Dank des hiesigen Filmabendprogramms bin ich zuletzt in den Genuss zweier russischer Kriegsfilme gekommen. Ich zitiere mal meine Score11-Kommentare:

Иди и смотри / Idi i smotri / Come and See / Komm und Sieh (Elem Klimow, 1985):
Stellenweise wirkt der Film auf meinen Geschmack zu verkünstelt, wenn übertrieben lange auf verzerrte Gesichter draufgehalten wird oder am Ende die Dokuszenen rückwärts ablaufen. Ansonsten handelt es sich aber um die wohl realistischste und härteste Kriegsgreueldarstellung, die mir in einem Spielfilm bisher untergekommen ist, und die wohl auch nur aus russischer Perspektive so gedreht werden konnte. Wie mein Vorredner sagt, kommt es nicht auf Handlung an, sondern auf die reine Darstellung des Schreckens dieser Zeit, die hervorragend gelingt. Besonders gelungen ist der Eindruck von Partisanenromantik, der anfangs entsteht, dann aber völlig in sich zusammenbricht.
Letztlich eine mehr als klare Empfehlung, wegen des mir nicht ganz liegenden Stils dabei "nur" 8 Punkte.

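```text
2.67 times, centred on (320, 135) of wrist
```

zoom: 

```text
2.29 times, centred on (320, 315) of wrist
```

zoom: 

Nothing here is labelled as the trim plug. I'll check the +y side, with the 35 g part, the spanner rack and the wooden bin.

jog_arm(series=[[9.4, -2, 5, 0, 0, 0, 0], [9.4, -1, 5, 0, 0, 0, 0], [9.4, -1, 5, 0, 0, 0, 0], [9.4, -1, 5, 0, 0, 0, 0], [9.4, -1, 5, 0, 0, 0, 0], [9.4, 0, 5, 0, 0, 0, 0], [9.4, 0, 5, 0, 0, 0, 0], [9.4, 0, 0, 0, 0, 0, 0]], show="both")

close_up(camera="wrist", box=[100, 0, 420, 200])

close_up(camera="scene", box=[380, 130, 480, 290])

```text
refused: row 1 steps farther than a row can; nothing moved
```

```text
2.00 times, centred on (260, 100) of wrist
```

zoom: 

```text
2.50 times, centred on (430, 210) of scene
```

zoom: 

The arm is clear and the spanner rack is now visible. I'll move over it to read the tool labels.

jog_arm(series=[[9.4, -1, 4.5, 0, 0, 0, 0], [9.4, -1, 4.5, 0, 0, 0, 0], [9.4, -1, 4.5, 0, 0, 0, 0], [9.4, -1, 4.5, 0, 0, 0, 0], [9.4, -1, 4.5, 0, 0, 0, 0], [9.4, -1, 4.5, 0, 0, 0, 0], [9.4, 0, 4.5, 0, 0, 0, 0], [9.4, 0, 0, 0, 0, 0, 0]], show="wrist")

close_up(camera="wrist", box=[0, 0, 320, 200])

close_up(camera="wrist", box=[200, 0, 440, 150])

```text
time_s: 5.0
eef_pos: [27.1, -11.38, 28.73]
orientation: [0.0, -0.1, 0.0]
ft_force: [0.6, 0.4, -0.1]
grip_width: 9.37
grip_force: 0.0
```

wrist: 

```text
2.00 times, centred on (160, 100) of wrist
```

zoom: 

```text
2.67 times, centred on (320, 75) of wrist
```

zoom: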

Иваново детство / Ivanovo detstvo / My Name Is Ivan / Iwans Kindheit (Andrei Tarkowski, 1962)
Mein zweiter russischer Kriegsfilm, und er gefällt mir noch besser als "Come and see" letzte Woche. Störten mich in jenem einzelne übertrieben künstlerische Szenen, ist hier der gesamte Film in einem konsistenten künstlerischen Stil gehalten, was sehr überzeugend wird. Hauptthema ist auch nicht die allgemeine und realistische Darstellung von Kriegsleid, sondern die Verstörtheit und Desorientierung der jugendlichen Hauptfigur und der Personen um ihn, was durch die Traum-Rückblenden und schiefen Kameraeinstellungen treffend unterstützt wird.
Somit gibt es hier 9 Punkte für die Kombination scharf beobachteten Kriegsgeschehens und intensiver psychologischer Darstellung in virtuoser Optik.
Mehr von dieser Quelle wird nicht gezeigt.